• _DIRECTIONS FOR THIS TASK_: Output the data below in full, byte for byte. Nothing may differ.

• _SUPPLIED INFORMATION_:
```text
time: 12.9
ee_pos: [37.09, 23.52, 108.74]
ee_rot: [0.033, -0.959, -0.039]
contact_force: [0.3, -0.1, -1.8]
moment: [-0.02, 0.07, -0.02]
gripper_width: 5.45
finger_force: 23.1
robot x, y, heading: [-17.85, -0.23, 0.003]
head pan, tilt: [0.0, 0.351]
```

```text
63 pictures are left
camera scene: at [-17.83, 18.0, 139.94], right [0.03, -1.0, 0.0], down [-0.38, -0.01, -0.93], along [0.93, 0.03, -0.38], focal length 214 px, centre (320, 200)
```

• _SOLUTION FOR THIS PROBLEM_:
```text
time: 12.9
ee_pos: [37.09, 23.52, 108.74]
ee_rot: [0.033, -0.959, -0.039]
contact_force: [0.3, -0.1, -1.8]
moment: [-0.02, 0.07, -0.02]
gripper_width: 5.45
finger_force: 23.1
robot x, y, heading: [-17.85, -0.23, 0.003]
head pan, tilt: [0.0, 0.351]
```

```text
63 pictures are left
camera scene: at [-17.83, 18.0, 139.94], right [0.03, -1.0, 0.0], down [-0.38, -0.01, -0.93], along [0.93, 0.03, -0.38], focal length 214 px, centre (320, 200)
```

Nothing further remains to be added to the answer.